Teaching and Parenting styles

Music Teaching Methods


This is a developmental approach to music education that combines music, movement, drama and the spoken word, while tapping in to a child’s innate playful spirit. 

The Orff Approach teaches music in four main stages: imitation, exploration, improvisation and finally, composition. First, children use their voice in song and poetry, then they add the body as an instrument (body percussion – clap, stomp, snap, etc), and lastly, instruments are added (xylophones, metallophones, glockenspiels), which are viewed as an extension of the body.


Dalcroze-Eurhythmics was developed to teach rhythm, structure and expression through music and movement. In this method, the body is the first instrument, helping to make the music come alive. 

Dalcroze is a rich, deep practice that invites each person to experience music in their own way. It features interactive games and activities to help students trust their ideas and hone their musical intuition.

music teaching methods and peaceful parenting styles

Kodály Method

The Kodály Method began in Hungary and is based off of Zoltán Kodály’s philosophy of education; that everyone is capable of musical literacy when provided with strong, artistic, folk music in their native tongue. Folk music is the music of the people and tells the people’s story.

This is a comprehensive method that focuses on the voice as the first, most natural, and most important instrument. The Kodály Method emphasizes a love for music, as well as developing a strong inner ear and musicianship skills. As knowledge and skills grow, children proceed in a sequential manner. 

Solfège (hand signs) are also commonly used in Kodály as a way to show spatial relationships between notes.

Feierabend Approach

Dr. John Feierabend is an American music education researcher, pedagogue and author. He is considered one of the leading authorities on music and movement development. 

The Feierabend Approach emphasizes the use of high quality folk songs, as well as classical and traditional music. His approach strives for all people to become tuneful, beatful and artful.
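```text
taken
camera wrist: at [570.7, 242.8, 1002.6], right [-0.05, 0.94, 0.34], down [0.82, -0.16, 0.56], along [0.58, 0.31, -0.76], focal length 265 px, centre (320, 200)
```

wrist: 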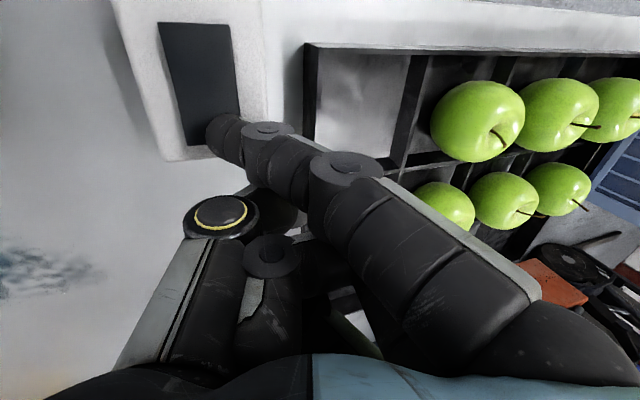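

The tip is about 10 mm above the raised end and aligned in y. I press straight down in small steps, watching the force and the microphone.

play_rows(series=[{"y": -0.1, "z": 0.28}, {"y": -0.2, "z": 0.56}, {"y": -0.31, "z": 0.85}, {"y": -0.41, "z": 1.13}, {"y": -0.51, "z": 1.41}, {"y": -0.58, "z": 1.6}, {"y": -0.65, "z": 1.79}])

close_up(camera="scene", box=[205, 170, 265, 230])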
His work is committed to collecting, preserving and promoting folk music as a bridge to enjoying and understanding classical music.

Parenting Styles

The Montessori Method

The Montessori Method is all about encouraging independence and self-sufficiency. Developed by Maria Montessori, she believed that children are infinitely more capable than we think, and that, through observation, a prepared environment and a prepared adult, each child can soar to new heights. 

Another key component to Montessori is showing the upmost respect for the child as an individual person.

A few key elements of Montessori include: freedom of choice, uninterrupted work and play time and mixed-age classrooms.

Attachment Parenting

Attachment Parenting emphasizes the relationship between parent and child through empathy and responsiveness, as well as physical body closeness. This nurturing connection is viewed as a way to raise secure, independent and empathetic children.

Free-Range Parenting

Free-Range Parenting allows the child to move about without constant adult supervision, in an age appropriate and developmentally appropriate way, while being aware of the risks. This is often seen as the opposite of helicopter parenting, where the parent constantly hovers and micromanages the child. 


Unschooling/Joyschooling is a form of homeschooling that focuses on the child’s interests, rather than a set curriculum, and uses those interests as a gateway into other subjects and experiences. Parents act as a facilitator and guide, providing rich resources and helping the child navigate the real world.

Peaceful/Respectful/Gentle Parenting

Peaceful/Respectful/Gentle Parenting refers mostly to the adult’s mental state. Making sure that you (the adult) stay grounded and calm in the face of challenging behaviors and situations, so that you can remain patient and emotionally available to help the child. 

This form of parenting focuses on non-punitive, connection based parenting, in which the adult understands growth and developmental stages of childhood in an empathetic way. Parents also work to set and hold limits and boundaries with compassion.

Slow/Simplicity Parenting

Slow/Simplicity Parenting is where the adult plans few organized activities for the child, and instead, the child is encouraged to explore the world at their own pace.